On Aug. 21, 2017, the USS John McCain was crashed into by a commercial tanker ship registered in Liberia called the MC ALNIC. Officials said 10 Navy sailors died in the crash. Less than 6 months after the deaths, the owners of the MC ALNIC filed a lawsuit against the Navy sailors’ families requiring them to hire attorneys, engage in litigation, and make any claims they have against the owners of the MC ALNIC.
“Almost three years ago, we lost our loved ones serving aboard the USS John S. McCain when it collided with a foreign-flagged cargo ship off the coast of Singapore,” per a joint statement from family members of sailors lost on the USS John McCain. “We were subsequently blindsided by a lawsuit filed against us by the foreign company that owned the ship, and had to learn the hard way about the outdated laws that such shipowners use to avoid responsibility for their actions. We commend Senator McSally for introducing this narrow, common-sense legislation that gives families of Navy Sailors killed at sea, such as ours, fair treatment under the law.”

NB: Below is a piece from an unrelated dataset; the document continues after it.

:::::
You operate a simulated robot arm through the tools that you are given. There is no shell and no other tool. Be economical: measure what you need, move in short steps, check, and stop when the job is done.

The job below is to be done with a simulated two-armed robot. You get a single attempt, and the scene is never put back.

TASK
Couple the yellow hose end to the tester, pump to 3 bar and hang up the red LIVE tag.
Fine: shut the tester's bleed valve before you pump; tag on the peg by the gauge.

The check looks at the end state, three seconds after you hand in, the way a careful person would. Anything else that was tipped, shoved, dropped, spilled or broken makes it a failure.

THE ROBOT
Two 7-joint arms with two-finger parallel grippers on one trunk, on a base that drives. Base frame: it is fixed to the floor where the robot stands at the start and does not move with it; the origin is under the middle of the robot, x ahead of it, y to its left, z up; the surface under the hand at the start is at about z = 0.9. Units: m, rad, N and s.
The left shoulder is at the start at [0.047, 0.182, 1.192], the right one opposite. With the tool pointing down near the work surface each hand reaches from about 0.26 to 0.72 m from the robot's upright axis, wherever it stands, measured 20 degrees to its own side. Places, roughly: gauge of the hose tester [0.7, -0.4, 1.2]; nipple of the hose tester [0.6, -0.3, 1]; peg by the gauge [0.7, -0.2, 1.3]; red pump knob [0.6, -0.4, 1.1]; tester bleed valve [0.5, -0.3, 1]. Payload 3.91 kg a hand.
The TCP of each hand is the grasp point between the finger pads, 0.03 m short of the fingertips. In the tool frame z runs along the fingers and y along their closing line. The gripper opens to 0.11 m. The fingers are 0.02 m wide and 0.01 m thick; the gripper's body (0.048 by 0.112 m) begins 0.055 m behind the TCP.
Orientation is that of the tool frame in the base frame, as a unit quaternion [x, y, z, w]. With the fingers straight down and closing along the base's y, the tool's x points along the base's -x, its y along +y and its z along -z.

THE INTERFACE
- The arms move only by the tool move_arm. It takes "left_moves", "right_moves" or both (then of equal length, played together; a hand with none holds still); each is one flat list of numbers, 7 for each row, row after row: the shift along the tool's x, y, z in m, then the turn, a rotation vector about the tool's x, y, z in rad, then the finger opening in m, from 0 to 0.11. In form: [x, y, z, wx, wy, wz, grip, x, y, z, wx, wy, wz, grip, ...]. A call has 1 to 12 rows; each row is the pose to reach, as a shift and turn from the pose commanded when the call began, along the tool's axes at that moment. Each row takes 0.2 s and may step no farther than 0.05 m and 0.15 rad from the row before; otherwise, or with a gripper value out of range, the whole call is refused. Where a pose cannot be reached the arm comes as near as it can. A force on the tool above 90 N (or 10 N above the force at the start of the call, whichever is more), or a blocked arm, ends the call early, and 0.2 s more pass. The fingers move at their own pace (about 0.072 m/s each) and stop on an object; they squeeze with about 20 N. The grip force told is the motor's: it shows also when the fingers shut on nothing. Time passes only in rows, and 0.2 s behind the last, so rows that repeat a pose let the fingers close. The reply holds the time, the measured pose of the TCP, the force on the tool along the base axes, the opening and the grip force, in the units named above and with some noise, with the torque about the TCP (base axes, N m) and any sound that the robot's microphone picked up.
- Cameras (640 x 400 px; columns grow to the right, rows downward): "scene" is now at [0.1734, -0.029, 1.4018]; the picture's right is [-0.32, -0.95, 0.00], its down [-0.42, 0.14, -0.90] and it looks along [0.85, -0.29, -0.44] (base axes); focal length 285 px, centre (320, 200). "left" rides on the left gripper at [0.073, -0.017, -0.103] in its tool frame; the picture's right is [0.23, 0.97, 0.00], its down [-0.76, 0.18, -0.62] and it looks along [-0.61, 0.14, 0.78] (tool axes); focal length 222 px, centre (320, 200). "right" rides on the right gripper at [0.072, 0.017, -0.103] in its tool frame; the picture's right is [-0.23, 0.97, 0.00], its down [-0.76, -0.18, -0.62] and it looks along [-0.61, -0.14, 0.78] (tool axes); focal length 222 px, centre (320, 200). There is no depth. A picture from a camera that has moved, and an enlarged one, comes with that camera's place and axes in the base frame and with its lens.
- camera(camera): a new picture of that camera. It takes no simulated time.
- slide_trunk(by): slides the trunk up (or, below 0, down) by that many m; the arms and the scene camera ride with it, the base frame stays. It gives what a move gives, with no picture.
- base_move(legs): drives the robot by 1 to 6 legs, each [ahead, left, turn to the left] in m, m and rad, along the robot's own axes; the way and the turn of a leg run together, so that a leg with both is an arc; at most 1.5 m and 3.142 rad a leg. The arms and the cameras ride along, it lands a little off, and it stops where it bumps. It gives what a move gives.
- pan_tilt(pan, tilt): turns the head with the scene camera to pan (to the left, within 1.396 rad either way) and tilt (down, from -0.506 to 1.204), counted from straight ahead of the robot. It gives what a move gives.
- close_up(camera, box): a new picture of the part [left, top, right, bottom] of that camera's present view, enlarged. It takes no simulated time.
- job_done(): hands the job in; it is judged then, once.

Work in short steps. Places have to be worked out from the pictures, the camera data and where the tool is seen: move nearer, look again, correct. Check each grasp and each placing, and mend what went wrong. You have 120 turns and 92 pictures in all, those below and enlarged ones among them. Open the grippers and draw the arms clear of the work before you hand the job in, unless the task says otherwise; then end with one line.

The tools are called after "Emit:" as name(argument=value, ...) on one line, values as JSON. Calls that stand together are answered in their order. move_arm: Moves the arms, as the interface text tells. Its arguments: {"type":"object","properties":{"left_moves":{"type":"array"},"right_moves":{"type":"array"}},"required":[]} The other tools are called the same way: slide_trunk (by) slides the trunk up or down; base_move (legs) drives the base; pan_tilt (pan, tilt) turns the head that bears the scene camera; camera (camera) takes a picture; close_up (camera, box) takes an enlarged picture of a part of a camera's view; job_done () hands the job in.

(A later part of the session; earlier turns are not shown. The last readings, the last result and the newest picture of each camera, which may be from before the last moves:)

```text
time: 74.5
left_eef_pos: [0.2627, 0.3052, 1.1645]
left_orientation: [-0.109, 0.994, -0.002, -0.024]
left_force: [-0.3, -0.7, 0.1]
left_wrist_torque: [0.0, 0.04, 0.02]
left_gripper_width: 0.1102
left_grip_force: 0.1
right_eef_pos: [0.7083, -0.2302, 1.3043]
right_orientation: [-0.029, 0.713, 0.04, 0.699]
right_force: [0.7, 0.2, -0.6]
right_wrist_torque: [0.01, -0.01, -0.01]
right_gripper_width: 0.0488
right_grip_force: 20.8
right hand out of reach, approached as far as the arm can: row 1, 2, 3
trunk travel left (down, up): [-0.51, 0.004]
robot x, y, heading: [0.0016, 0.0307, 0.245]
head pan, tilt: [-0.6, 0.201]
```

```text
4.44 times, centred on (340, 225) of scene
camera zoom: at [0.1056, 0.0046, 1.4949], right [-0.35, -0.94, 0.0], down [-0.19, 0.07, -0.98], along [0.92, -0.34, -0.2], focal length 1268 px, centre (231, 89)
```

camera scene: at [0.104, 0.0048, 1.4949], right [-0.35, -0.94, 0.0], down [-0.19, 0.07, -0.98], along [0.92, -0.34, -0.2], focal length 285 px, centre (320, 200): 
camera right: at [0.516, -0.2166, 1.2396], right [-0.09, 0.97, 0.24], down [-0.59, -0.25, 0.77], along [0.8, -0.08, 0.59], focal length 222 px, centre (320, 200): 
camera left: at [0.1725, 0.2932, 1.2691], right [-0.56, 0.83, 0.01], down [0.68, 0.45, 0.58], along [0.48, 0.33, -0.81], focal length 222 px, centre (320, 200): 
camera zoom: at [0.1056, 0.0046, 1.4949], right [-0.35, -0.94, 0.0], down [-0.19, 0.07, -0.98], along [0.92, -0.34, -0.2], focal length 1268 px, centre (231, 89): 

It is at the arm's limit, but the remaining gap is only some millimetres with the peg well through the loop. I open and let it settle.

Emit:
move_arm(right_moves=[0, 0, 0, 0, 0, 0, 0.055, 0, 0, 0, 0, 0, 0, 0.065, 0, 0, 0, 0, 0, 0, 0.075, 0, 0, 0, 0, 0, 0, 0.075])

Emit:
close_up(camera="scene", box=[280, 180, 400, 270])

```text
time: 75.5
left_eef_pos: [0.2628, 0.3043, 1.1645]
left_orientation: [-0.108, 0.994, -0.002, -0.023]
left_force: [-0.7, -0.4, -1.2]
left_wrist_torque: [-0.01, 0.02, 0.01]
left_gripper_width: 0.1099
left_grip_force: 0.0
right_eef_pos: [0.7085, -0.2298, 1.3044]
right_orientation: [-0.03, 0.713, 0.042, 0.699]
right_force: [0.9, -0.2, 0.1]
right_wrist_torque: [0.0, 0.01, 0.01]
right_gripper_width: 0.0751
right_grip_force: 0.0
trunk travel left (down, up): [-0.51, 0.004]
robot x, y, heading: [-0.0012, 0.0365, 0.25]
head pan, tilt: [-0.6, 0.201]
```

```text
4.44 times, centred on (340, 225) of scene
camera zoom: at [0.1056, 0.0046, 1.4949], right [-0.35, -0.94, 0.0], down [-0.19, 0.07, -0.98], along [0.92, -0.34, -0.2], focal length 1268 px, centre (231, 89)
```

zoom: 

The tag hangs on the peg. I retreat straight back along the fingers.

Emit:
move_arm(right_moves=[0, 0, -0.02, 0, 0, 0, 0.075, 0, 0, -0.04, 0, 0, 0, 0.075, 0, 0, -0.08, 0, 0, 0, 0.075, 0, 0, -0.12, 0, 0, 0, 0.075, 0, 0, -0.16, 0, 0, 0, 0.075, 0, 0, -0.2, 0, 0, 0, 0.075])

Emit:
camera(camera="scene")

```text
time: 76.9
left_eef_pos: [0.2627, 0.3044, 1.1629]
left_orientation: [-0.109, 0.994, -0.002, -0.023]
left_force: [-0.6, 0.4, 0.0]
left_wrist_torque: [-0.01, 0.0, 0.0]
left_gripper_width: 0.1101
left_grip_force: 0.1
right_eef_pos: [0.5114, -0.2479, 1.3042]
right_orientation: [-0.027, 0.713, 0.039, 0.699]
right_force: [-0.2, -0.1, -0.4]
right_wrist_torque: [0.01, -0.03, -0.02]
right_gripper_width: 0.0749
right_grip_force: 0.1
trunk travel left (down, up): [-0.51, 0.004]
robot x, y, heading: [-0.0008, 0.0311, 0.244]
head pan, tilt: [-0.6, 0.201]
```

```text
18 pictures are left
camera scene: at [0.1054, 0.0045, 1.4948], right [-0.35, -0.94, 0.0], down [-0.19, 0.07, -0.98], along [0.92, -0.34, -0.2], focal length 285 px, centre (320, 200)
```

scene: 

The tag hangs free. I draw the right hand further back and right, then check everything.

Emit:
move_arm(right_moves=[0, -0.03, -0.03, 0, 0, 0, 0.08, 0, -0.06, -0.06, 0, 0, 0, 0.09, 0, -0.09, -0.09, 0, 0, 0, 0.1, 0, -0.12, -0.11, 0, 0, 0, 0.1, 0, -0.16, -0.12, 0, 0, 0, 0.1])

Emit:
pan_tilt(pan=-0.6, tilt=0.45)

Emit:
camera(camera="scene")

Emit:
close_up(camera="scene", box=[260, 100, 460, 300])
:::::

The bill, called Fairness for Families of Fallen Sailors Act, will amend the Death on the High Seas Act to allow the survivors of service members killed at sea to bring civil action against the person or vessel responsible.
In the case of an accident occurring on the high seas beyond 12 nautical miles from the shore of the U.S., the deceased service member’s spouse, parent, child, dependent relative, or estate can seek compensation pecuniary — discernible, quantifiable monetary amounts, e.g. medical bills, property damage and loss of wages — and nonpecuniary damages.
The bill establishes that the maritime law of the U.S. shall apply, authorizes a jury trial, and retroactively authorizes the cause of action for death’s occurring after Jan. 1, 2017.